Data Format Guidelines

Date Properties

All date properties will be in the ISO 8601 date format (i.e., 2013-10-03T13:38:44.754-05:00). Any dates passed into the API are expected to be UTC time and dates returned from the API will be in the time zone of the bank where the deposits are being held. An exception to this rule would be properties such as birthDate which will contain zeroes for the time elements.

Decimal Properties

All decimal values have at most 2 digits of precision. The exception is any interest rate properties, which have up to 11 digits of precision.

Boolean Properties

Boolean values are returned as true or false.

Culture Property

Culture (in customer and statement) is a unique name for each culture based on RFC 4646. The name is a combination of an ISO 639-1 two-letter lowercase culture code associated with a language and an ISO 3166 two-letter uppercase subculture code associated with a country or region.
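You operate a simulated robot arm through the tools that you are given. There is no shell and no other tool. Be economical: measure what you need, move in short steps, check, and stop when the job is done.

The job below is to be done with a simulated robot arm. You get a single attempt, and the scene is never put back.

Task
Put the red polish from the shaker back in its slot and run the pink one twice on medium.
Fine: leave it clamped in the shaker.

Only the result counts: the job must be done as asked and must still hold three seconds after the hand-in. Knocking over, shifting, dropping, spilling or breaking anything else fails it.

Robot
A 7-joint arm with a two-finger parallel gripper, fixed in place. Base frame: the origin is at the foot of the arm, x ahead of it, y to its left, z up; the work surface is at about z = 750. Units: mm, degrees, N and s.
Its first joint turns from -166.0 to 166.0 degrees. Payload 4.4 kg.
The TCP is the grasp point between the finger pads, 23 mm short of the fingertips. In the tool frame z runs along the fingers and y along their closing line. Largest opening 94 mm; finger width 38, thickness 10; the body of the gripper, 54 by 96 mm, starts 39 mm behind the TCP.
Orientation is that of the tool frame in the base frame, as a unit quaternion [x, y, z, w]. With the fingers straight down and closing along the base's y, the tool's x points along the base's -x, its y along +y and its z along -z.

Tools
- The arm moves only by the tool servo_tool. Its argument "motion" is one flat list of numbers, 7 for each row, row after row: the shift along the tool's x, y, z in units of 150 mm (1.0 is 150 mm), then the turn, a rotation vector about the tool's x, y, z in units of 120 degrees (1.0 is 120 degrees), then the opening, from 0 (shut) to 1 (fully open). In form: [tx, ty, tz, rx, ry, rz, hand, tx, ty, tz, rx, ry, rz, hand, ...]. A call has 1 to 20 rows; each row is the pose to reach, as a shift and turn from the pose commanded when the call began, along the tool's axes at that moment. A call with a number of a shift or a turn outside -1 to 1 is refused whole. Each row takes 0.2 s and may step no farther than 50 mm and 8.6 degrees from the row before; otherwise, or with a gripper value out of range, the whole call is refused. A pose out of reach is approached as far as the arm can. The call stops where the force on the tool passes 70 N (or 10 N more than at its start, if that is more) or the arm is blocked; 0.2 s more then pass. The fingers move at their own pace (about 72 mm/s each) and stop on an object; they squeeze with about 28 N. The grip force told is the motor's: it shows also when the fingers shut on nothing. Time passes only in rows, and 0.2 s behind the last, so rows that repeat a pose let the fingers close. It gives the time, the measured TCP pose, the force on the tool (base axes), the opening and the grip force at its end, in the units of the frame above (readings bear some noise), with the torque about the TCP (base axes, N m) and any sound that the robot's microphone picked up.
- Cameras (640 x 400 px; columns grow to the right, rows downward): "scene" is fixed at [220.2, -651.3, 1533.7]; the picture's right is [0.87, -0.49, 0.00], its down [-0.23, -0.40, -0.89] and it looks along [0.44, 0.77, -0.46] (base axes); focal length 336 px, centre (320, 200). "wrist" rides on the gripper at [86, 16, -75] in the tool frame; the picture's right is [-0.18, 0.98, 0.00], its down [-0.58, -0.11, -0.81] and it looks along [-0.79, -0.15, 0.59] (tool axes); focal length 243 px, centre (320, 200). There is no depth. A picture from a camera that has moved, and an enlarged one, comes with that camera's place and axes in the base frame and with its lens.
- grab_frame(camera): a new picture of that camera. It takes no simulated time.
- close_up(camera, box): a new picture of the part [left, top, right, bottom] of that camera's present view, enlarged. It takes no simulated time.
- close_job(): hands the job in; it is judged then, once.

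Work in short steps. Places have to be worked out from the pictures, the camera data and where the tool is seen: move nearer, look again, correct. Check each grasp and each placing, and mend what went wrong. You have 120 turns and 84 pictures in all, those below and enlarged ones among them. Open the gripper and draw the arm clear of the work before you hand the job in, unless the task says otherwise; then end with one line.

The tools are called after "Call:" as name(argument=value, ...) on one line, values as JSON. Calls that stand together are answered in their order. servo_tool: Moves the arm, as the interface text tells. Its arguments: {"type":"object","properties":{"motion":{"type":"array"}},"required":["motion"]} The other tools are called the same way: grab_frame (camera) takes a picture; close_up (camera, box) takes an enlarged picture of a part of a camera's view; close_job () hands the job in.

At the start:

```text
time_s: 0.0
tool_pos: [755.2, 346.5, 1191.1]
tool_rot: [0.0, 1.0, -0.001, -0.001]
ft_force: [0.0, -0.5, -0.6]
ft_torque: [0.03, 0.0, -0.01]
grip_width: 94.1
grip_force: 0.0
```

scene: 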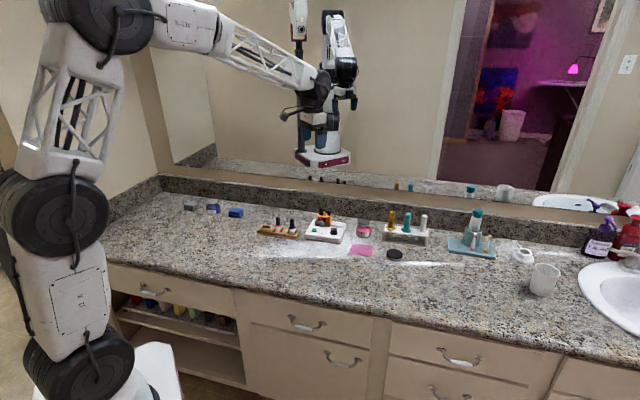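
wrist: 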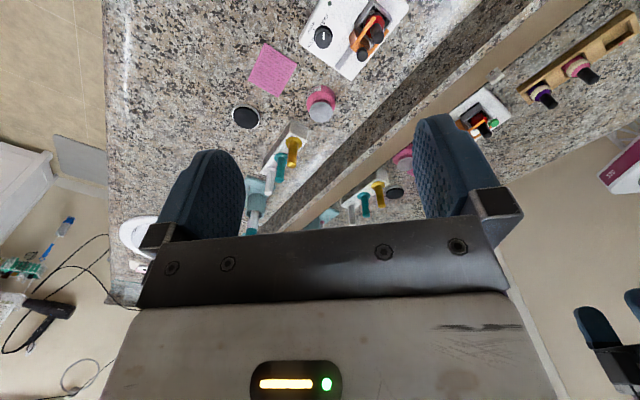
Currently the Helix API is only supported in the US. The default culture for every program is en-US, but additional cultures may be added on a per-program basis.

Country Code

Country codes will follow the ISO 3166-1 alpha 3 standard as this is what is utilized on passports.

String Properties

Strings are stored in SQL Server using the NVARCHAR datatype which is a UCS-2 encoding. String lengths for individual fields are quoted in characters, not bytes. However, some higher-order code point surrogate pairs may actually occupy 2 unicode characters. So the character length quoted for each field should be treated as an absolute upper bound on the number of characters, not a guarantee of allowing at least that many visible characters. To maintain compatibility with legacy systems, files emitted from Helix are in ASCII format. As such, any characters which do not fit into ASCII will either be coerced down into ASCII if possible, or stripped if not.

Any string values that are saved via the API that exceed the quoted field lengths will be silently truncated to the maximum length without warning or error.